EXERCISE DETAILS => Give the stretch of the supplied text that starts with "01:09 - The" and ends with "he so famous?", unchanged.

DATASET SECTION =>
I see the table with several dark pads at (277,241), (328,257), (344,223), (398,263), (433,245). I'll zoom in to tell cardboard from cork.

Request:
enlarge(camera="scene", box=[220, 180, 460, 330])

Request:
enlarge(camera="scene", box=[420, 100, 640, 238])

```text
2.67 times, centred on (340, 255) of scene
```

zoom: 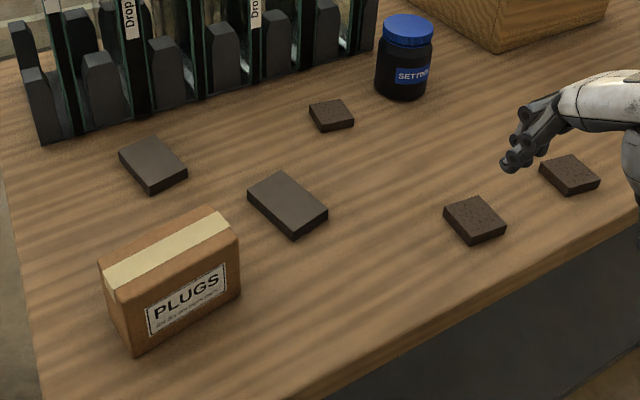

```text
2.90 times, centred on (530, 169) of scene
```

SUPPLIED TEXT =>
01:09 - The Many Facets of Bonhoeffer

Matt Tully
Stephen, thank you so much for joining me again on The Crossway Podcast.

Stephen Nichols
It’s my pleasure. I always enjoy our conversations, and I’m certainly looking forward to this one.

Matt Tully
For those of us who aren’t as familiar with who Dietrich Bonhoeffer was, I wonder if you could just start off by telling us a little bit about who he was, when he lived, and where he lived. Then, just very briefly, why is he so famous?

Stephen Nichols
Probably the thing most people know about Bonhoeffer, if they know anything about him, is his death. He was hanged at the Flossenbürg concentration camp in April of 1945. The timing is crucial. He was hanged literally just a few weeks before that particular concentration camp was liberated by the Allied forces. He was executed by direct orders of Hitler himself in what turned out to be the final weeks and days of Hitler’s life as the Third Reich and the Nazi regime fell defeated in World War II. Before that he was a Lutheran pastor, theologian, scholar, writer, and led just a delightful life—a short life. He was thirty-nine years old when he died. For theologians, they’re just getting started in their forties; he’s dead at thirty-nine. He had a fascinating last. He was born in Berlin and was a Berliner most of his life. He was born in 1906 and, as I mentioned, he died in 1945. Probably a fact that a lot of people don’t know about him is he had a twin sister, which I always thought was just a sweet piece of the Bonhoeffer story.

Matt Tully
Those kinds of facts or insights about people’s lives can be so interesting because sometimes when it comes to famous people, intellectually we know they’re people just like us, but when you get those little bits you start to think about them as real humans.

Stephen Nichols
I think that’s so true, Matt. I think that so often, especially with our church history figures, they come to us as encyclopedia articles. They’re just so flat.

Matt Tully
I’m sure there are some encyclopedia articles that you have written.

SOLUTION TO THIS EXERCISE =>
01:09 - The Many Facets of Bonhoeffer

Matt Tully
Stephen, thank you so much for joining me again on The Crossway Podcast.

Stephen Nichols
It’s my pleasure. I always enjoy our conversations, and I’m certainly looking forward to this one.

Matt Tully
For those of us who aren’t as familiar with who Dietrich Bonhoeffer was, I wonder if you could just start off by telling us a little bit about who he was, when he lived, and where he lived. Then, just very briefly, why is he so famous?